A programmer’s proof of the triangular numbers


The triangular numbers are an interesting mathematical phenomenon that appears constantly in computer science. When you, the programmer, talk about the Big-Oh complexity of a nested for loop that gets executed 1 + 2 + \ldots + n times, you might just slap O(n^2) on it and call it a day.

But do you ever think about what that summation actually is? In this article I’ll present an alternative formulation of the series that I think is satisfying from a programmer’s point of view, and also present some interesting results from looking at the series in different ways.

(Note: this article was originally written in \LaTeX and transcribed to WordPress. Get it as a .pdf here)

What are the triangular numbers?

Consider the following algorithm:


How many times does Foo() execute? Let’s just walk through the case where n = 2.

  • i = 0, j = 0 Foo();
  • i = 1, j = 0 Foo();
  • i = 1, j = 1 Foo();
  • i = 2, stop

So, when n = 2, Foo() will be executed 3 times. What sort of pattern did it follow, though? Let’s break it down:

  1. first iteration: 1 time (i=0 case)
  2. second iteration: 2 times (i=1 case)

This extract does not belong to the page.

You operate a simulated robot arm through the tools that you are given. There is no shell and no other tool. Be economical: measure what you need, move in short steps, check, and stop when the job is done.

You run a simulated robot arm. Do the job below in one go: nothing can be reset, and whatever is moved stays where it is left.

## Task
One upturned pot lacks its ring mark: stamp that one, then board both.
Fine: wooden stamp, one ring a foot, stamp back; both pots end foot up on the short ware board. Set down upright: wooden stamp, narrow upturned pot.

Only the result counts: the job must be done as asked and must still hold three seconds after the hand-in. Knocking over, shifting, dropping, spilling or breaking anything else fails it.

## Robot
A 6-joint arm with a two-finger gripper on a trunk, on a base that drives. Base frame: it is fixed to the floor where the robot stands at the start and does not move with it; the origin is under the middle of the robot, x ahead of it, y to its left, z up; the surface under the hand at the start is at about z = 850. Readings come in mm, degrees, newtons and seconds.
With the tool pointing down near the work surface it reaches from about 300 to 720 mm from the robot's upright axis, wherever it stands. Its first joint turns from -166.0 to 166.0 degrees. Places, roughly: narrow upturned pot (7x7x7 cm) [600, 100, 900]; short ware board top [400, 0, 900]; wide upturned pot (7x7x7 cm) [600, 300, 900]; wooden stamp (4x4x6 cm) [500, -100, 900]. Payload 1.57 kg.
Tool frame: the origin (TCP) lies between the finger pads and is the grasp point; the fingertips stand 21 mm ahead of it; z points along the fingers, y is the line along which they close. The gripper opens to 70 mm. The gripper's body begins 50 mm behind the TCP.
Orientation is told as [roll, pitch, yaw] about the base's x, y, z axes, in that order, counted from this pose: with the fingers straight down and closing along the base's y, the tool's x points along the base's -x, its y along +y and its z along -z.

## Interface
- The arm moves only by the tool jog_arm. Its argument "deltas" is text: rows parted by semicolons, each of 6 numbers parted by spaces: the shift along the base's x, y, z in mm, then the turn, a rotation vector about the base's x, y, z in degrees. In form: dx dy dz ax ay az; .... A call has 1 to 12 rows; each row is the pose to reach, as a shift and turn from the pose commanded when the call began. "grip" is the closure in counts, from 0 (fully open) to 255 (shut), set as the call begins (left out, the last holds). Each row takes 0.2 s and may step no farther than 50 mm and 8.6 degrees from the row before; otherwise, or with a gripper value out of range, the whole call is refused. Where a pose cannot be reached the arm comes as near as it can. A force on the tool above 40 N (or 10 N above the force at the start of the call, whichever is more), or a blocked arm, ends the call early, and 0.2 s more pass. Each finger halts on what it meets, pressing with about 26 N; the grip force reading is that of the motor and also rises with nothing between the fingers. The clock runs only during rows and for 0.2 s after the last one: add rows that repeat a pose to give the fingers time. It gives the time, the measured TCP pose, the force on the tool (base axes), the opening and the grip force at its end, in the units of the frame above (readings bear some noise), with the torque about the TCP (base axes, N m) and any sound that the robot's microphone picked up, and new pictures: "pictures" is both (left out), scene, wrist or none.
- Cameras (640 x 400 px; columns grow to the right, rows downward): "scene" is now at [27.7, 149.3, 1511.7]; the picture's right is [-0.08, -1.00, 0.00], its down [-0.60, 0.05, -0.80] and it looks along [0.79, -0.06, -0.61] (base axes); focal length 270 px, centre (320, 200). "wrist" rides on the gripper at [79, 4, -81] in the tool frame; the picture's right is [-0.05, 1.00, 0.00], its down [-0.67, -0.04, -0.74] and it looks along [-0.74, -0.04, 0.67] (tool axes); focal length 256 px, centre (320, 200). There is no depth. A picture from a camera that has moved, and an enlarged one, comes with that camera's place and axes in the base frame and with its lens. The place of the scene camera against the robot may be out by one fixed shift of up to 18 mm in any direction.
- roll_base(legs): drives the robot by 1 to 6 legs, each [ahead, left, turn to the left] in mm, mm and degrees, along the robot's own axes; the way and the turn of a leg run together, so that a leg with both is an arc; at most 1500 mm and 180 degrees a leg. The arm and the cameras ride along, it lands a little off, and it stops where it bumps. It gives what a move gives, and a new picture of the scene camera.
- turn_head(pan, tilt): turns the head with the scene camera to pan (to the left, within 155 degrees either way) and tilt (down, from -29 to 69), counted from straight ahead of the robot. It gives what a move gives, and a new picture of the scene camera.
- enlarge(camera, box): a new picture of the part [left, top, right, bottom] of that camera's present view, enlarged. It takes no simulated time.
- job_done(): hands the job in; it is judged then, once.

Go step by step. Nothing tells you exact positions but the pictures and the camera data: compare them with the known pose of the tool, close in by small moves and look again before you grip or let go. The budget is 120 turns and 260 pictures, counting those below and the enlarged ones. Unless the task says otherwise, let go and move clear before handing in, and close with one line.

It would be reasonable to assume that this pattern continues. That is, for n iterations we will see the following pattern:

  • iteration 1: 1 time
  • iteration 2: 2 times
  • iteration 3: 3 times
  • \ldots
  • iteration n-1: n-1 times
  • iteration n: n times

So the total number of times Foo() gets called is

1 + 2 + \ldots + n

Which we’ll wrap up nicely as the following summation:

\sum\limits_{i=1}^n i

A visualization

At this point you may be saying “Yes, I understand what the summation looks like, but what does it sum up to!?”, and I’m getting to that. If you will, though, please allow me one more aside. Let’s look at a visualization of this series.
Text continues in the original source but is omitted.